Nada de Novo no Front | 2022

Nada de Novo no Front | 2022

A temática da guerra sempre esteve em pauta no mundo. Não parece ter havido um período suficientemente longo para se afirmar que a humanidade vive em paz. A competitividade, “que tem a guerra como norma”, parece fazer parte do ser humano. Alguém que, como eu, nasceu no início dos anos noventa, pode dizer que nunca presenciou anos tranquilos de paz global. A quantidade de guerras que presenciamos, de 1990 até a atualidade, com certeza superam os dedos das mãos. Para ficarmos em alguns poucos exemplos, temos a guerra do golfo; guerra da Chechênia; guerra da Bósnia, Guerra do Iraque, Guerra da Síria, Guerra do Afeganistão, Guerra do Congo, entre inúmeras outras. É no contexto da invasão russa ao território ucraniano (completou um ano no último dia catorze de fevereiro de 2023) que Edward Berger lança “Nada de novo no Front”, remake do homônimo filme alemão dirigido por Lewis Milestone na década de 1930, tendo ambos se baseado no livro (também de mesmo nome) escrito por Erich Maria Remarque, lançado em 1929 e que tornou-se, muito rapidamente, um verdadeiro fenômeno de vendas na Europa. Esta obra literária ganhou sua primeira edição no Brasil em 1951.
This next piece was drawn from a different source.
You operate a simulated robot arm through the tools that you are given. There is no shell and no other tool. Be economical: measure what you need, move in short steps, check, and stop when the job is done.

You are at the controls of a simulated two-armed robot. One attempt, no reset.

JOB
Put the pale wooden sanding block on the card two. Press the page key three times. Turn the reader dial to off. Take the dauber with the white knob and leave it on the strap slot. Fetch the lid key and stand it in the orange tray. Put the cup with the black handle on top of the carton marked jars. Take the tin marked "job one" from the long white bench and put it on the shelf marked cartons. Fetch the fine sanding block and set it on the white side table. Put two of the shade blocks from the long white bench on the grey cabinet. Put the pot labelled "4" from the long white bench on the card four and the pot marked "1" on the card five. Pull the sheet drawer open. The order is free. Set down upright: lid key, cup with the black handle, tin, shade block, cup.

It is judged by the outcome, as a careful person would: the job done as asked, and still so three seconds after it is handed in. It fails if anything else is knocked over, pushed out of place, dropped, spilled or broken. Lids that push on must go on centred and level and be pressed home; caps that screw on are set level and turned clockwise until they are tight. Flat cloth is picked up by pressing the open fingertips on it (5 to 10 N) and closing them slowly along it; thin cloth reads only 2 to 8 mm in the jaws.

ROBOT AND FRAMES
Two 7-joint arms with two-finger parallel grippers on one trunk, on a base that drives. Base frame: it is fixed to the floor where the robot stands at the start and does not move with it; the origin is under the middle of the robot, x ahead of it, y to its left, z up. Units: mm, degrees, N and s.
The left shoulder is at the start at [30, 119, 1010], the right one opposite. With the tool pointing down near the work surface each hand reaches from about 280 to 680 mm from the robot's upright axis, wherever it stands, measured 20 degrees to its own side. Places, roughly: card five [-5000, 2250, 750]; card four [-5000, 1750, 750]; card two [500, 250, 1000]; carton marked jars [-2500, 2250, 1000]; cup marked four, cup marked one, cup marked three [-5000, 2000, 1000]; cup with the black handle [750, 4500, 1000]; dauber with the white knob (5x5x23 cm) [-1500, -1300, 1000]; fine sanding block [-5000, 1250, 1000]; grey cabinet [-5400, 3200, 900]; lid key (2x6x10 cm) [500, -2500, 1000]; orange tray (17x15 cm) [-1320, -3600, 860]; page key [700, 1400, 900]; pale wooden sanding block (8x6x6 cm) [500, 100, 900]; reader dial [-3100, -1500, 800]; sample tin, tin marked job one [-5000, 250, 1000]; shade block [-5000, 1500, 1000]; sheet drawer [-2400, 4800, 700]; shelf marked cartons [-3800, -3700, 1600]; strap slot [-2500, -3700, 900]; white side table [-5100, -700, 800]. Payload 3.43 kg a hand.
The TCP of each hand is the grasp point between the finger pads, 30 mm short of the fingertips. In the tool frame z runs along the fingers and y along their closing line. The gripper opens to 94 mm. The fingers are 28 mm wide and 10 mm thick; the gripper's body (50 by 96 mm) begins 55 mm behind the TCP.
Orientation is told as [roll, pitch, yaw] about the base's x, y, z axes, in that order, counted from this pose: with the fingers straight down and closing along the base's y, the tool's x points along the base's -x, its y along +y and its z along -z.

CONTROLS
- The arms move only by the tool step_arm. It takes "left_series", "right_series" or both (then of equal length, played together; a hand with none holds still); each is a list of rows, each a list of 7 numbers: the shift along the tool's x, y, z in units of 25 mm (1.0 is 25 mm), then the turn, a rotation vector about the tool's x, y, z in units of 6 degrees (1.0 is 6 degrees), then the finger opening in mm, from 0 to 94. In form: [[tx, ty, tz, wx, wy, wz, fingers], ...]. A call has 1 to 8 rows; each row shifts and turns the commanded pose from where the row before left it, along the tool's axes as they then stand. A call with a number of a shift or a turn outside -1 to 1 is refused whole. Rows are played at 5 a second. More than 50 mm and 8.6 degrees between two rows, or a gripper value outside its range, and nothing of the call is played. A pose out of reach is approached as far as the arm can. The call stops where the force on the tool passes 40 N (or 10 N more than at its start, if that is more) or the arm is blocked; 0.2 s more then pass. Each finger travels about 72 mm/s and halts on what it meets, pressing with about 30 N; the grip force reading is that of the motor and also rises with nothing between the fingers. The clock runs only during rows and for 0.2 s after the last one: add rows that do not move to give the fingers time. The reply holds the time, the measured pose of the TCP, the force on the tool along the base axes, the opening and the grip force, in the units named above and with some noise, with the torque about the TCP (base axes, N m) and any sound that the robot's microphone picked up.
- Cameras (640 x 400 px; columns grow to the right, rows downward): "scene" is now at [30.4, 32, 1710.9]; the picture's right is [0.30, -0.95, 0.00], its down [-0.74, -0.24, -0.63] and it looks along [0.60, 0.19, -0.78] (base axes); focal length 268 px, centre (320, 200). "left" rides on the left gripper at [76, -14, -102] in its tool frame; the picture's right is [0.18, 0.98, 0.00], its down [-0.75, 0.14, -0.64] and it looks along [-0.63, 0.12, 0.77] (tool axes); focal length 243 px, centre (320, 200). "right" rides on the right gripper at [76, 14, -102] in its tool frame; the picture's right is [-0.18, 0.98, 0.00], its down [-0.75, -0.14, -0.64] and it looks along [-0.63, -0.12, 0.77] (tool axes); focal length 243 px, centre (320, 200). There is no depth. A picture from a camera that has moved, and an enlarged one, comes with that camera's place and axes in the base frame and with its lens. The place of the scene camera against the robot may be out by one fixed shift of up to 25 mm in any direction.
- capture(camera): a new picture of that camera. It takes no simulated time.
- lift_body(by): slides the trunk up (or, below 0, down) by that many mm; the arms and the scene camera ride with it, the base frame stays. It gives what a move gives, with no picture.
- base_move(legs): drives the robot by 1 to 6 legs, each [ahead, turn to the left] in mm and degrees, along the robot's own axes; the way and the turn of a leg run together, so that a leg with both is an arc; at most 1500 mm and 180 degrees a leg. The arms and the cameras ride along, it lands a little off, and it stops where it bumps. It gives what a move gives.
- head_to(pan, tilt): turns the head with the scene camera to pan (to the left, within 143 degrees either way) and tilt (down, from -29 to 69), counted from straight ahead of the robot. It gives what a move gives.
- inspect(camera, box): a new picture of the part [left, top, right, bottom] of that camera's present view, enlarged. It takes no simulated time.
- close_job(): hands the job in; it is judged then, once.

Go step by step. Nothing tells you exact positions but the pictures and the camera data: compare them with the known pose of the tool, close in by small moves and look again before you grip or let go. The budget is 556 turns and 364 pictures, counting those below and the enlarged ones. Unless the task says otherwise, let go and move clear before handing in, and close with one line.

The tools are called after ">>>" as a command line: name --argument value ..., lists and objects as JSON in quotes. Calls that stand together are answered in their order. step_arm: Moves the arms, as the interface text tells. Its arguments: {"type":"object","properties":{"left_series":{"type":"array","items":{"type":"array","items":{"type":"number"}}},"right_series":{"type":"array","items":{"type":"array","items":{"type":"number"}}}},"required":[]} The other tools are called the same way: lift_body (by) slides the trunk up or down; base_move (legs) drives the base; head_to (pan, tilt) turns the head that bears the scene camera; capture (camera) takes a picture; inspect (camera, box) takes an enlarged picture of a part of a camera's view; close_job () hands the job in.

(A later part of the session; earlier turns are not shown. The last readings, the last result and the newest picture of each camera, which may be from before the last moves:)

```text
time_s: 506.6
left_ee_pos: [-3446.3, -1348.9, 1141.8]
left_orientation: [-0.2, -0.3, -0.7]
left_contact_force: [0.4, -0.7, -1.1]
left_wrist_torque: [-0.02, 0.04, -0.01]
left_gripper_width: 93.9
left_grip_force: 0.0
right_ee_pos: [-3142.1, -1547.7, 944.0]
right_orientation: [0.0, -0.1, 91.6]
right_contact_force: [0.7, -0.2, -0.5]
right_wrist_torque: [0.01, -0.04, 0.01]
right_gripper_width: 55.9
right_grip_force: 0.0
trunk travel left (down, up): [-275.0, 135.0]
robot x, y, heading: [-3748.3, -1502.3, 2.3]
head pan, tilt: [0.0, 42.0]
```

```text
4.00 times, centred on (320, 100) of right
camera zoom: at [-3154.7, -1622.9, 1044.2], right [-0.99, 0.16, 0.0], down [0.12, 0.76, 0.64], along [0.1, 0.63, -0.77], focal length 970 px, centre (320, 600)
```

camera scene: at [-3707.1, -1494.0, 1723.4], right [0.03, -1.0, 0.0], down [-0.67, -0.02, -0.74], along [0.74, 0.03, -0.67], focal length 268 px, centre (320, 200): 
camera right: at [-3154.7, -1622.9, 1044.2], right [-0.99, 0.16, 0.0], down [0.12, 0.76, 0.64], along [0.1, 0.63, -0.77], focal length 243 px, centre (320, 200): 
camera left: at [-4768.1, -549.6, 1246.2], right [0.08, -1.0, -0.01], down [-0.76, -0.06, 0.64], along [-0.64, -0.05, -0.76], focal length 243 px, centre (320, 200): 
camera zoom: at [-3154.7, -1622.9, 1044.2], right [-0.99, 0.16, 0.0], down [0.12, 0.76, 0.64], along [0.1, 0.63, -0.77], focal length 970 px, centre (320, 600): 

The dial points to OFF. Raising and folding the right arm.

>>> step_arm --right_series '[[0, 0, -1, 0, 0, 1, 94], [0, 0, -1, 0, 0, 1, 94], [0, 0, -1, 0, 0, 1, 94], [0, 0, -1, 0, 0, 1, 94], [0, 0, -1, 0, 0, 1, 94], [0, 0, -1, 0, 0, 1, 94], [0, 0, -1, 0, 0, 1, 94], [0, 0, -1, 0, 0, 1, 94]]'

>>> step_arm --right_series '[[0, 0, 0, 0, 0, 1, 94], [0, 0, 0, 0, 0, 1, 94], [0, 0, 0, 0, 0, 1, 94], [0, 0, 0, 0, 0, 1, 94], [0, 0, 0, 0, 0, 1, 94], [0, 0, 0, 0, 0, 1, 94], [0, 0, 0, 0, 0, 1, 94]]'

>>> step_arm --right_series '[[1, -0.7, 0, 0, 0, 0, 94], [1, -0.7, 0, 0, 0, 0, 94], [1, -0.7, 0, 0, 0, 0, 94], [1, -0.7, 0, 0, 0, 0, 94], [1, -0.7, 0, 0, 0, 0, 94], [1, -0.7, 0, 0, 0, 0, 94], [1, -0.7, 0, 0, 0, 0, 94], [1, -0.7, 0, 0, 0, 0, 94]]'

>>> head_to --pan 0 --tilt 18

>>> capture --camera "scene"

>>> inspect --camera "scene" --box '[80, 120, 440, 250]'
Este remake  dirigido por Edward Berger (que utilizou a língua alemã, língua original do livro que o inspirou) é distribuído mundialmente pela Netflix e tem acumulado inúmeras premiações em importantes eventos ao redor do mundo. No Oscar, consta como indicado em inúmeras categorias, dentre as quais: melhor filme, melhor filme estrangeiro, melhor fotografia, melhor trilha sonora, melhor design de produção e melhor roteiro adaptado.

Do ponto de vista das questões que tendem a se chamar de “técnicas”, a qualidade da obra é dificilmente refutada. A qualidade da fotografia, dos efeitos visuais, do design de som e da trilha sonora são fatores que conferem o peso que a guerra, enquanto temática, requer, impactando fortemente o espectador (mesmo que a primeira vista ele possa não se dar conta disso). A trilha sonora de Volker Bertelman merece um destaque à parte, trazendo intensidade e criando uma tensão crucial para o bom funcionamento de determinadas cenas do filme.

Um “quesito” que parece não estar na mesma toada do filme é o de atuação, o que explica, em parte, os atores e atrizes do longa-metragem não estarem nas listas de nominados/ganhadores nos principais festivais e premiações do mundo do cinema, em que pese as atuações competentes de Félix Kammerer e Albrecht Schuch. O destaque negativo fica por conta de Daniel Brühl, com uma atuação insípida e absolutamente desfavorecida por seu personagem cuja presença não parece encontrar lugar na trama. 

 O nome do filme já traz algo de anedótico: aqui não há nada de novo.

A comparação que, imagino, seja feita pela maior parte do público é com “1917”, de Sam Mendes, que também ganhou vários prêmios e foi indicado ao Oscar. Pensando em ambos, percebo que filmes de guerra são ótimas “opções” para quem tem especial interesse em ser irretocável tecnicamente, mas que não possui ideias muito originais em termos de roteiro e direção.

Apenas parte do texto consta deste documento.